Jock itch is often mistakenly thought to be a skin infection that affects only males but it can also occur in females. It is a fungal infection of the skin of the groin – the area between the thighs and torso. These infections are common and can extend to the external genitalia or the upper part of the inner thigh. Jock itch is just another form of athlete’s foot – one arises on the groin area while the other is seen on the genitalia. The correct medical term for this type of fungal infection is tinea cruris but apart from jock itch, it is also known by many common names across the globe such crotch itch, gym itch, groin ringworm and dhobie itch.
Causes of Jock Itch in Women
Jock itch is mainly caused by a certain type of skin fungi known as dermatophytes. The two species that are most likely to be responsible for a groin skin fungus is Trichophyton rubrum and Epidermophyton floccosum. Less often, other Trichophyton species and Candidia (yeasts) may also cause a fungal infection of the skin. Although many people are exposed to these fungi, a skin infection only occurs in some. There are number of known risks but even in the face of these factors, it appears that individual susceptibility which may be genetic or some other as yet unidentified mechanism is a major component of developing fungal infections of the skin.
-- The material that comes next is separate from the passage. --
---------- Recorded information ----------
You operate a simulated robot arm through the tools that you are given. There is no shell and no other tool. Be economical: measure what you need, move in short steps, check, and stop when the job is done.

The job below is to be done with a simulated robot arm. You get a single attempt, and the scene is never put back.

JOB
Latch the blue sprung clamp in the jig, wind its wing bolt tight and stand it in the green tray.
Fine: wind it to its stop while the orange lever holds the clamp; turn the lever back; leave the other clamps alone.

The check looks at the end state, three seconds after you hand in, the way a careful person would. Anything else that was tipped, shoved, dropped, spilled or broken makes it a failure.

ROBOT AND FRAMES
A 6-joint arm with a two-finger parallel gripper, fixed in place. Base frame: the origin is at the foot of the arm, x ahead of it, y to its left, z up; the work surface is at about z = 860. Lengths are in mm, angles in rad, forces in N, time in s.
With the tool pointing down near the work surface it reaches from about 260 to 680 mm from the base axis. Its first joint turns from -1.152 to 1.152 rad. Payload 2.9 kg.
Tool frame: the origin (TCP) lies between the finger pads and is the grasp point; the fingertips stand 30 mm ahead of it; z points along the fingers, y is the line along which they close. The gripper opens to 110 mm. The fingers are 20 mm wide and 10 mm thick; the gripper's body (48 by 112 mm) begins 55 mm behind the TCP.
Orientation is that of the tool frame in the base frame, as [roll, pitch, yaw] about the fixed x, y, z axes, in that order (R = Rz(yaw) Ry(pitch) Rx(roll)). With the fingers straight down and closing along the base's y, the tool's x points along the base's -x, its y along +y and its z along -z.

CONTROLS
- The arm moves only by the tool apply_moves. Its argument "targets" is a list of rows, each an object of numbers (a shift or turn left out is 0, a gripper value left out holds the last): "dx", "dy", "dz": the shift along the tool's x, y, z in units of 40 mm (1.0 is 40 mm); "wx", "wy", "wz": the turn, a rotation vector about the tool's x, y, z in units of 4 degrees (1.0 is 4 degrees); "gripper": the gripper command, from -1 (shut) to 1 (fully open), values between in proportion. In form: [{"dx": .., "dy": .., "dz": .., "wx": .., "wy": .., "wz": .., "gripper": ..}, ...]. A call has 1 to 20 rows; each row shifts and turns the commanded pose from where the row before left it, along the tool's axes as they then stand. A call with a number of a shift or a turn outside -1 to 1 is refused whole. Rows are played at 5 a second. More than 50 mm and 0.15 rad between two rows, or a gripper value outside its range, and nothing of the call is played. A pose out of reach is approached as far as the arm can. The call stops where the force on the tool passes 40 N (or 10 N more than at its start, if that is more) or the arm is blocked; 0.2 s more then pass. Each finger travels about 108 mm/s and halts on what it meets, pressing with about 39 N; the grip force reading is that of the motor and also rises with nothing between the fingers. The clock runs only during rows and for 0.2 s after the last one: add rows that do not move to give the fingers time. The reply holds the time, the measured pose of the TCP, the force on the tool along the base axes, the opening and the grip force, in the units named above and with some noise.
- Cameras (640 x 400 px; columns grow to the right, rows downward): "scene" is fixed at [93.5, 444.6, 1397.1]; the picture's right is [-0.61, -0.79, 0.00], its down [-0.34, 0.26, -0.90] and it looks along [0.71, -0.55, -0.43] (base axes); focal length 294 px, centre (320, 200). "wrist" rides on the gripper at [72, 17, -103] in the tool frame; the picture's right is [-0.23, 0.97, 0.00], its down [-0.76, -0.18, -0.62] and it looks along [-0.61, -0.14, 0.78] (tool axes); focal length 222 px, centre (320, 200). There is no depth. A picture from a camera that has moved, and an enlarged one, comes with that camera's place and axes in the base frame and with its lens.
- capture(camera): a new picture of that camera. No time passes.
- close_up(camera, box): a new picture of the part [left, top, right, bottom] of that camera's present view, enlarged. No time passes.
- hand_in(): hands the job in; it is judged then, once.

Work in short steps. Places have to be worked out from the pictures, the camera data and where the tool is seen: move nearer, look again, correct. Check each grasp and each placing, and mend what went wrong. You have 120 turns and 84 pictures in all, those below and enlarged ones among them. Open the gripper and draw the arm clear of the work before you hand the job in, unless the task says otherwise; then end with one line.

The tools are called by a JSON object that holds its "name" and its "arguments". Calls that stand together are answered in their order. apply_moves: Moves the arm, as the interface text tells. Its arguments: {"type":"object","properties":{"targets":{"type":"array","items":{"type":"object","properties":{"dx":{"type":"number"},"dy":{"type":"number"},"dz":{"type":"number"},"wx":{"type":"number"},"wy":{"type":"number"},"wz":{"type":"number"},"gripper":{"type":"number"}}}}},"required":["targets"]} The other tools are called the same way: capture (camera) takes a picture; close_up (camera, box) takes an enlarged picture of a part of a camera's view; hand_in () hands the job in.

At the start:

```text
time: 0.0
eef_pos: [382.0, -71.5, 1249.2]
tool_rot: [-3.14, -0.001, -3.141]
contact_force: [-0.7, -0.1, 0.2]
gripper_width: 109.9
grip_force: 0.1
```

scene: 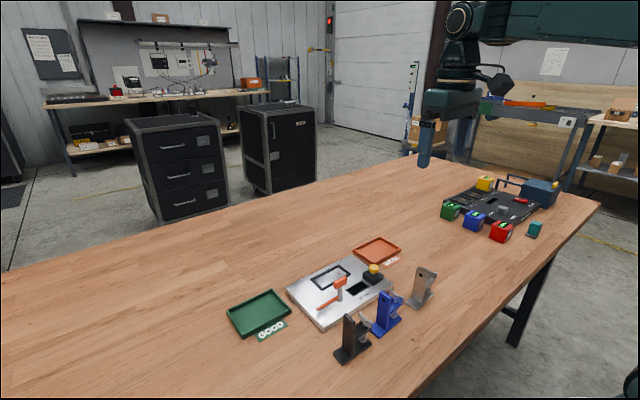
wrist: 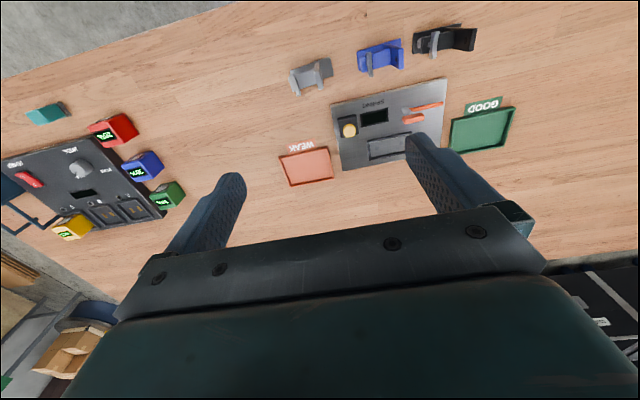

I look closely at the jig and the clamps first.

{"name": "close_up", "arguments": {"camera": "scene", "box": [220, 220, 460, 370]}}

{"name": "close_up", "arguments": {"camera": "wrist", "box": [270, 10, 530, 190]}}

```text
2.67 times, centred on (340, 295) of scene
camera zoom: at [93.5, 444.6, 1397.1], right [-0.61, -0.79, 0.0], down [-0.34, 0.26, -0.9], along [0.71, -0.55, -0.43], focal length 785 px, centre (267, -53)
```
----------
A fungal infection of the groin is more likely to arise with some underlying skin disease. A common predisposing factor in this regard is intertrigo – chaffing of the skin. This is more common in obese women where the skin folds provide two opposing surfaces for abrasion. Another factor in terms of chaffing is tight underwear which may irritate the skin in the area and make it prone to a fungal infection. Furthermore, the groin area is generally warm and moist as it is covered for most of the day and this provides the ideal conditions for fungi to thrive.
Although jock itch is more common in males, it is likely to arise in any person with one or more of these risk factors apart from those mentioned above :
- Living in a hot and humid climate
- Poorly fitting undergarments – too tight
- Using repeat courses of broad spectrum antibiotics
- Diabetes mellitus
- Immune deficiency
- Excessive sweating
- Poor personal hygiene
- Wearing wet clothes
- Not wiping dry properly after bathing
- Sharing personal items such as towels or underwear with an infected person
Signs and Symptoms of Jock Itch
The most common symptom is an itchy skin rash. It is usually a persistent itch which may ease with scratching but tends to return a short while later. The skin tends be scaling or peeling and while the area is initially red, it gradually becomes darker in color. A person often finds small specks of skin after scratching the area intensely. Sometimes there is musty odor with dampness in the area even without sweating. Burning, pain and heat in the area with a foul smelling discharge may indicate a superimposed bacterial infection.
Treatment of Jock Itch in Women
There are a number of topical and oral medication that can help to eradicate the fungus. Antifungal shampoo should be used in the area at least twice a week and antifungal cream should be applied to the area at least twice a day after bathing. Underwear needs to be changed twice daily and older underwear should be discarded at the start of treatment as it may contain fungal spores which can re-infect the area. The area must be kept dry with thorough wiping after bathing and using an antifungal drying powder if necessary. Oral antifungal drugs are only considered if the infection does not respond to topical applications. A low dose corticosteroid cream may help to relieve itching but long term use should be avoided as it can weaken the skin. Antibiotics are necessary when there is a secondary bacterial infection.